**Problem to work on**:
Pull out the sentences of the supplied passage that run from "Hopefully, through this" through "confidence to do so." and give them unchanged.

**Supplied passage**:

..............................

First, let me start by telling you why this question is so common. If you have searched for ‘bullet journal’ on Google, Pinterest, or Instagram, you know that there are about 50 bagillion images of artist-like journals. It’s intimidating. Looking at journals with absolutely stunning calligraphy and creative layouts makes you doubt your artistic abilities. This is 100% normal! It’s practically second nature to compare ourselves to others. So, it’s no surprise that we get a little worried about not measuring up.
Hopefully, through this post you will gain some new perspective and overcome that fear of starting a bullet journal.
Remember the #1 Purpose
The biggest pointer I can give you is to remember the purpose of keeping a bullet journal. You want to be more productive. If it’s not Tumblr beautiful, it’s ok as long as it’s serving it’s purpose. So, start simple. Visit the Official Bullet Journal website, get a really good grip on the basic structure, and start there. It’s easy and doesn’t require any level of artistic ability. But, it’s also flexible enough where you can spice it up later when you have the confidence to do so.
So, I just got through telling you how it’s human nature to compare ourselves to other people. While that is still true, there are some limitations. You know that person you follow on Instagram who has a feed packed with 250 photos of their gorgeous bullet journal? Well, that person has probably been doing it for a year or more. The point is, you can’t compare your Chapter 1 to someone else’s Chapter 20. Everyone was a beginner at some point. It takes a lot of practice, patience, and consistency to become really good at something. So, look up to those people for inspiration. Borrow ideas from them. But don’t sit an allow yourself to become upset because your first page doesn’t look like theirs.
For a little motivation, here is my first bullet journal compared to now. A little over a year, a lot of hours spent sitting and practicing lettering and doodling, and a fair amount of frustration later.
Stop Assuming You Will Fail
For many people, planning systems have been a huge letdown. We’ve all been there. December rolls around and you buy a chic planner and some cute pens. You make it halfway through January and you lose motivation. Then your new planner you were so set on using is in a drawer in your desk collecting dust. Yep, I’m right there with you.
Don’t go into bullet journaling thinking it’s going to be a total bust. Be excited! Find your passion, whether it be lettering, doodling, writing out journal entries, creating trackers and collections, etc. This isn’t a system with a fixed structure. You can use it every day, every week, twice a month. Use it when you want. Set it up how you want. Just don’t go in with the mindset that it’s not going to work for you. Planning is a routine you have to keep up on and be committed to. But if you stay consistent, it will become a habit, and hopefully one you can enjoy and look forward to.

..............................

**Record set**:

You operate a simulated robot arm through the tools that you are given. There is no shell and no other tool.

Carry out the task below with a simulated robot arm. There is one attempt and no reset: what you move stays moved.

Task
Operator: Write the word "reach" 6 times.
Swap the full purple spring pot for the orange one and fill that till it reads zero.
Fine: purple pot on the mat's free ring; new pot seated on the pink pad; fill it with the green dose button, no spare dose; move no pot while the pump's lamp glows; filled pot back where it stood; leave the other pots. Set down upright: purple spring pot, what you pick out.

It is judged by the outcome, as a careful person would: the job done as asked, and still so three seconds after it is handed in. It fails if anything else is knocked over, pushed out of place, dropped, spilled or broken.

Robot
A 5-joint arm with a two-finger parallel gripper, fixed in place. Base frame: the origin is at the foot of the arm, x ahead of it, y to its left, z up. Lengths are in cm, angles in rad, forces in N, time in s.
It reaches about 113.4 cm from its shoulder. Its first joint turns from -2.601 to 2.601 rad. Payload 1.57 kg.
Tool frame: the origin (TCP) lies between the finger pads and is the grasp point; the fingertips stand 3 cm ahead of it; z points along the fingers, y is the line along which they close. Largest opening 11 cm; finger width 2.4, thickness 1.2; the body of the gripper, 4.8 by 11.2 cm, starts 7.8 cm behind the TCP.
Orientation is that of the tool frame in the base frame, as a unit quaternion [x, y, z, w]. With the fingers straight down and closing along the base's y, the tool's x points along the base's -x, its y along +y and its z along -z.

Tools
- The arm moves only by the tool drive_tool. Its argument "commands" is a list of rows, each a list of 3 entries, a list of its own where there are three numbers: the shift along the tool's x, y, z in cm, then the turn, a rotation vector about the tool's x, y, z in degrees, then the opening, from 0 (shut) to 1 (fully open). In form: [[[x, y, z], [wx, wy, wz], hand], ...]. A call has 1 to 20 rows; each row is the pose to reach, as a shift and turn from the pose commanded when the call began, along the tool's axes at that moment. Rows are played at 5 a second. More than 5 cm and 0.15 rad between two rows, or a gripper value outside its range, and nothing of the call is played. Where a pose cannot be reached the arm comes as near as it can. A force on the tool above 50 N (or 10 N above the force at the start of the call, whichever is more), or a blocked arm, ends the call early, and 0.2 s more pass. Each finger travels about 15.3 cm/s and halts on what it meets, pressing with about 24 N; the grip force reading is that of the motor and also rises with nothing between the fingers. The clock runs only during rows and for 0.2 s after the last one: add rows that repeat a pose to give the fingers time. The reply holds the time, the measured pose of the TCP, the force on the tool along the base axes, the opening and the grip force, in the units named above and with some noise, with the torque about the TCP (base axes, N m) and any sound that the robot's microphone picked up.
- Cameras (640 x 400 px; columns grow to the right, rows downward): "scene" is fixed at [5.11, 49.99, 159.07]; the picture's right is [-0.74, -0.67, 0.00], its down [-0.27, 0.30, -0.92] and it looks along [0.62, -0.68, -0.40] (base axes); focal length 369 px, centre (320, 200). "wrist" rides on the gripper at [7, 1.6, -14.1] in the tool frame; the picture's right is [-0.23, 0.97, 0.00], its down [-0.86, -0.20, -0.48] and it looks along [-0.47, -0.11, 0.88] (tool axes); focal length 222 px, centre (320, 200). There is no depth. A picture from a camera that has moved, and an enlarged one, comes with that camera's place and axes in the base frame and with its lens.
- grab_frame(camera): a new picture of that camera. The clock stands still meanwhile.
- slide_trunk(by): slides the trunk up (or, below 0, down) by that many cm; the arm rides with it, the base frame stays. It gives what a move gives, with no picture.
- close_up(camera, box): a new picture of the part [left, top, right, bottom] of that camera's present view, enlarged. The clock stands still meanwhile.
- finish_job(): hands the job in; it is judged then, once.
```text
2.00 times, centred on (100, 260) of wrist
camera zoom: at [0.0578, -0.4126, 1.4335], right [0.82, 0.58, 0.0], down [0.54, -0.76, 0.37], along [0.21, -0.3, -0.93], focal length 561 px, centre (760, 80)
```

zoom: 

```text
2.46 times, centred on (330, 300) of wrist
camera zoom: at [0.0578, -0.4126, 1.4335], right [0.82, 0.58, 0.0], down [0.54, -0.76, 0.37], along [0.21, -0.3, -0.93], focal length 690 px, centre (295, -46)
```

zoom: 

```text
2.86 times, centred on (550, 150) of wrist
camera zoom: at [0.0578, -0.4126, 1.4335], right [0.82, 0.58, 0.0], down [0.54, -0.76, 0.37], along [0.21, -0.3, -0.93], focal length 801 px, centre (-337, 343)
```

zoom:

..............................

**Completed exercise**:
Hopefully, through this post you will gain some new perspective and overcome that fear of starting a bullet journal.
Remember the #1 Purpose
The biggest pointer I can give you is to remember the purpose of keeping a bullet journal. You want to be more productive. If it’s not Tumblr beautiful, it’s ok as long as it’s serving it’s purpose. So, start simple. Visit the Official Bullet Journal website, get a really good grip on the basic structure, and start there. It’s easy and doesn’t require any level of artistic ability. But, it’s also flexible enough where you can spice it up later when you have the confidence to do so.